GENEL KURUL KONUŞMASI
Konu: 2022 Yılı Merkezi Yönetim Bütçe Kanunu Teklifi ile 2020 Yılı Merkezi Yönetim Kesin Hesap Kanunu Teklifinin Maddeleri münasebetiyle
Yasama Yılı:5
Birleşim:38
Tarih:16.12.2021

HDP GRUBU ADINA DİLŞAT CANBAZ KAYA (İstanbul) - Sayın Başkan, değerli üyeler, bizi izleyen değerli halkımız; erkek devlet, bütçe görüşmeleri boyunca kendini yine gösterdi. Biz kadınlar olarak kadınların taleplerini dile getirdik. İktidar her yerde olduğu gibi Genel Kurulda da kadınları, kadınların taleplerini, söylemlerini yok sayarak bu bütçeyi oluşturdu. Bu da bize sorunun sistem olduğunu, sistemde olduğunu bir kez daha göstermektedir.

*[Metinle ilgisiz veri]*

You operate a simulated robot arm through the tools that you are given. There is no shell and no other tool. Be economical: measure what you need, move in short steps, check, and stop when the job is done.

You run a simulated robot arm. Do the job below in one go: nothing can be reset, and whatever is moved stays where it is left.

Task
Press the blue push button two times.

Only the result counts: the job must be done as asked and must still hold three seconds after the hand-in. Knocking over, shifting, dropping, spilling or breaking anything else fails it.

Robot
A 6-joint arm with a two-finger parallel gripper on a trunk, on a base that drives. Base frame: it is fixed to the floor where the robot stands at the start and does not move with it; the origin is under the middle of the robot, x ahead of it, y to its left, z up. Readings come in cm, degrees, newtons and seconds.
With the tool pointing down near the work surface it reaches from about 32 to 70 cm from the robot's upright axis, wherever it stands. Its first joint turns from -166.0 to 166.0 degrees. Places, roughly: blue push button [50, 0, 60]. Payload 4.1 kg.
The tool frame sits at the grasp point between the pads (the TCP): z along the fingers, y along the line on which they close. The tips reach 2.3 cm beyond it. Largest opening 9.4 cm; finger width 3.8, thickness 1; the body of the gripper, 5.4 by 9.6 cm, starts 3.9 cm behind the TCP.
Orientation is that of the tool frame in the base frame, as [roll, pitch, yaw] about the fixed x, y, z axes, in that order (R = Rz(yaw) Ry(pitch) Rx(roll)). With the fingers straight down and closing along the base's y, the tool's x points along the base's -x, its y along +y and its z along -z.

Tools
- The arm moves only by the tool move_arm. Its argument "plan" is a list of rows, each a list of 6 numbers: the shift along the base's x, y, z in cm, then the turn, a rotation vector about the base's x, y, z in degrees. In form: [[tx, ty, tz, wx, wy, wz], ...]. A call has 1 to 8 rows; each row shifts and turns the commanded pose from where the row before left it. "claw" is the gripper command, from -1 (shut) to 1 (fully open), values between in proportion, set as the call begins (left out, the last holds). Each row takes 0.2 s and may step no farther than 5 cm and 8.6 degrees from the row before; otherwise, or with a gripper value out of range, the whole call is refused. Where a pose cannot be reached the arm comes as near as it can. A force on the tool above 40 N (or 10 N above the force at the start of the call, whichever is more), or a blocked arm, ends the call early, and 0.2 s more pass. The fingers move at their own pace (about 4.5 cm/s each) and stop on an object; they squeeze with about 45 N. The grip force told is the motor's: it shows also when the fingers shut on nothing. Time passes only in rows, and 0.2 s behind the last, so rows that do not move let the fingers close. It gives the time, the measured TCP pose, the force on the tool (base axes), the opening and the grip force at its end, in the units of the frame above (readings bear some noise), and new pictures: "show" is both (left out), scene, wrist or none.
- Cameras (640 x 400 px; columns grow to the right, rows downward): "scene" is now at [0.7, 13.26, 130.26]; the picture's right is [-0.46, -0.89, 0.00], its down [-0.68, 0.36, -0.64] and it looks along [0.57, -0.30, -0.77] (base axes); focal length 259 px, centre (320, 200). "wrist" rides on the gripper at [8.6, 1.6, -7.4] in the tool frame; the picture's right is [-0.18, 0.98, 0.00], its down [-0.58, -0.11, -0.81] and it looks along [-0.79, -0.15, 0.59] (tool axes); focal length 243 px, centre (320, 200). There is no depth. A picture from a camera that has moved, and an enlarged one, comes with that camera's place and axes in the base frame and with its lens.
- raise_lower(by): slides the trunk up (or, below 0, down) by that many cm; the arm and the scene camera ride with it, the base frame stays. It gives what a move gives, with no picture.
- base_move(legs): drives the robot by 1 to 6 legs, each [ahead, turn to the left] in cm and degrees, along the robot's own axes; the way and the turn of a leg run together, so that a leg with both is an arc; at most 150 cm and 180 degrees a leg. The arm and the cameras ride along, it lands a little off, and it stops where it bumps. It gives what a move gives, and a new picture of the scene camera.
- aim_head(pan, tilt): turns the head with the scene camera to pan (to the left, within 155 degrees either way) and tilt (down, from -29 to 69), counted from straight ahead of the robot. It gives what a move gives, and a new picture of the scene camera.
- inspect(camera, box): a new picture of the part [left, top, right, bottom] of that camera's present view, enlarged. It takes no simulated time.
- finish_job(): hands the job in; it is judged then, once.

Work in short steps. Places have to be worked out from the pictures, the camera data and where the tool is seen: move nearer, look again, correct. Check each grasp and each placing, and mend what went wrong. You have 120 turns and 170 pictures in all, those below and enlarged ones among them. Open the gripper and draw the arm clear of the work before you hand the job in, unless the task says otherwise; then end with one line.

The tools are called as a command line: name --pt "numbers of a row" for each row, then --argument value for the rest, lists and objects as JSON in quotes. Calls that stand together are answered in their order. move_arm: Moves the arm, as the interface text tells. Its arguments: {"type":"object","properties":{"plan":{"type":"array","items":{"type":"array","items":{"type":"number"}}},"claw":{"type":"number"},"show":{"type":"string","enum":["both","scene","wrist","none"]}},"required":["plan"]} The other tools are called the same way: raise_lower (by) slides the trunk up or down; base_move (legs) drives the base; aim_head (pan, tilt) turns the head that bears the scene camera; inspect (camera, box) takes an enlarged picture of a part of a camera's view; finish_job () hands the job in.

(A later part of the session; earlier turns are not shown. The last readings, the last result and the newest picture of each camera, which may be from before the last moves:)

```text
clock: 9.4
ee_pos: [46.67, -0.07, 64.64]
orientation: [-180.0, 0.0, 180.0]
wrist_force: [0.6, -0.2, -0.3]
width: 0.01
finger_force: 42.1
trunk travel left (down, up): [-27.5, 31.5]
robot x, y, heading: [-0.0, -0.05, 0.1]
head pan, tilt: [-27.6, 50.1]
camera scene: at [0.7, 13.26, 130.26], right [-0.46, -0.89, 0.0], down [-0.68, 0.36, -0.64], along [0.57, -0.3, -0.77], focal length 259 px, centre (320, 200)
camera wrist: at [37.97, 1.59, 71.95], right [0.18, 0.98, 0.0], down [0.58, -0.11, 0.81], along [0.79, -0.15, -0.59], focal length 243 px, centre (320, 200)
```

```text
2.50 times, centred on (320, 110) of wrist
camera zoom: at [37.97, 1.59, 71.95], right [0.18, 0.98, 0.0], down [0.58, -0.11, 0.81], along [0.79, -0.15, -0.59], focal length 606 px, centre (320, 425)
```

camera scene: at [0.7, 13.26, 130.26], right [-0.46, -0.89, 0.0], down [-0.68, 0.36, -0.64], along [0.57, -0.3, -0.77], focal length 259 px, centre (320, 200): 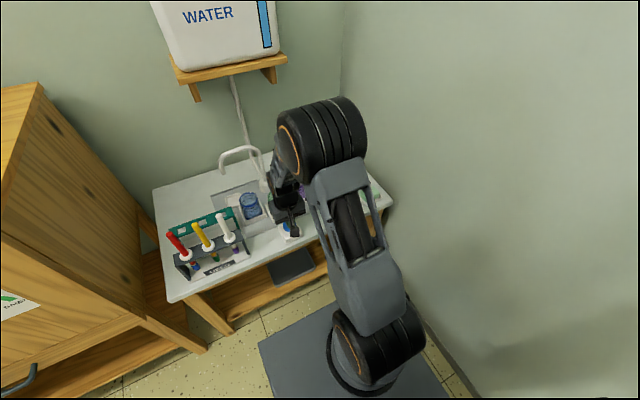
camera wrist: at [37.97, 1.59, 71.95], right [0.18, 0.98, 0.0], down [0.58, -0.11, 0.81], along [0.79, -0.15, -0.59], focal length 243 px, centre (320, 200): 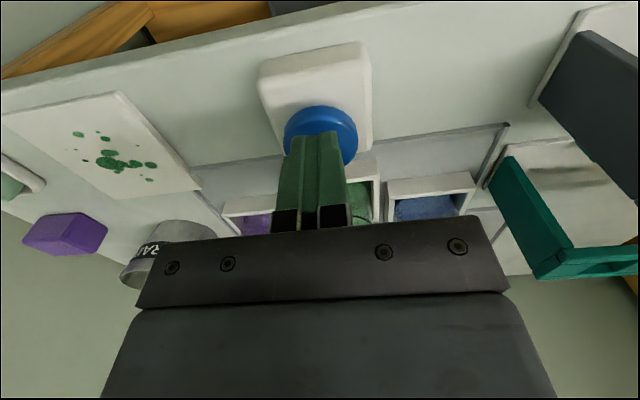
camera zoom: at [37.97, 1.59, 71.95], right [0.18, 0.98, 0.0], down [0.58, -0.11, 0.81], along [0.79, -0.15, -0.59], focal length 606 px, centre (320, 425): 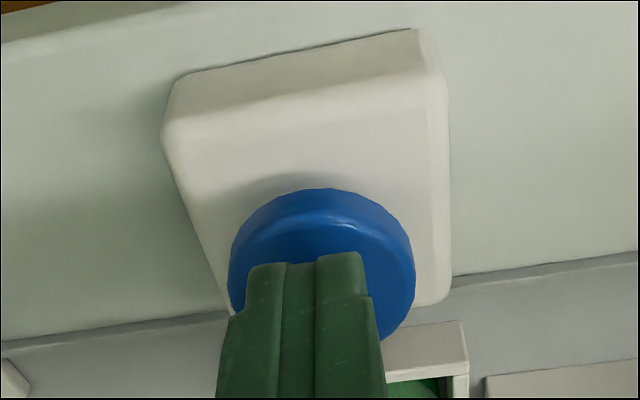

Çok boyutlu erkek devlet şiddetinin kadınlara yaşama alanı bırakmayacak ölçüde genişlediğini görüyoruz. Erkek aklının ürünü olan bu bütçe, kadına dair elle tutulur hiçbir düzenleme içermemektedir. Bizler, toplumsal cinsiyete duyarlı bütçede ısrarcı olduk. Kadınların talebi, kadın emeğinin görünür olacağı, kadın istihdamının artacağı, kadın yoksulluğunun son bulacağı bir bütçedir. "Bütçe sürecine kadın örgütleri, STK'ler dâhil edilsin." dedik, "Kaynaklar şiddete son vermek için kullanılsın, vergi sistemi toplumsal cinsiyete duyarlı hâle getirilsin." dedik, "Kadın tutsaklara yönelik yeterli ödenekler oluşturulsun, kız çocuklarının eğitimini teşvik eden özel bir bütçe ayrılsın." dedik. Peki, onlar ne yaptılar, bakanlar neler söylemişler, bu bütçede kadına dair ne var, hep birlikte bakalım. Tarım Bakanlığı deseniz, kadın çiftçi, kadın tarım emekçilerine dair tek bir satır yok. Adalet Bakanlığı deseniz, erkek devlet şiddetinin daimî bekçisi görevini üstlenmiş vaziyette; katiller aklanıyor, öz savunma yapan kadınlar ise cezalandırılıyor. Aile ve Sosyal Hizmetler Bakanlığı, Çalışma ve Sosyal Güvenlik Bakanlığına bakıyoruz, kadın emekçiye dair hiçbir şey yok; kadın emeği görünmez, emekçi kadınlar yoksullukla burun burunalar, ev emekçisi kadınlara, ev eksenli çalışan kadınlara güvence yok.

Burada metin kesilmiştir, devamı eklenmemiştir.